Poor technology (most government technology is poor) and poor communications between prisons, the courts and the Ministry of Justice is one factor. Much of the processing still uses pen and paper, with old fax machines used for communications.
There are also clerical errors such as the one we saw with one of the releases this week, where a prisoner received an immediate custodial sentence but it was entered on the system as a suspended sentence.
Prison staff are having to work out release dates by hand due to the failure of a computer system that was supposed to do the job. And calculating release dates has become more complicated. Until 2020, almost all offenders with fixed length sentences were released after serving half their sentence, serving the rest under probation. Now, some are released after 40% of their sentence, some after 50% and some after 66%.
Inexperienced staff are having to process large numbers of prisoners. More than half of prison officers have been in the job less than 5 years, with one quarter having less than 2 years experience. Go back to March 2010 and more than 75% had been in the job for 5 years or more.

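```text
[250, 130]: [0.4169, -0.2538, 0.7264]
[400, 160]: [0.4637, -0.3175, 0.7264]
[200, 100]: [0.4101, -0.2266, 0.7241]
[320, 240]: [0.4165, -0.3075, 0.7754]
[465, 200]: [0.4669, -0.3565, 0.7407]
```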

Perhaps the biggest problem is that, for the last 25 years, successive governments of all colours have failed to build enough prison places to cope with demand. Our prisons are overcrowded. Wandsworth, which was the prison involved in the two most recently reported errors, has almost twice as many prisoners as it was designed to hold. One quarter of prisoners are in cells that don't meet fire safety standards (that's everywhere, not just Wandsworth). Violence in prisons has rocketed. Two thirds of prisoners spend 18 hours or more per day locked in their cells. Prisoners struggle to get toilet paper for their cells and may have to choose between a shower and a hot meal. And prisons are understaffed. All this puts pressure on staff and leads to an environment where mistakes become more likely.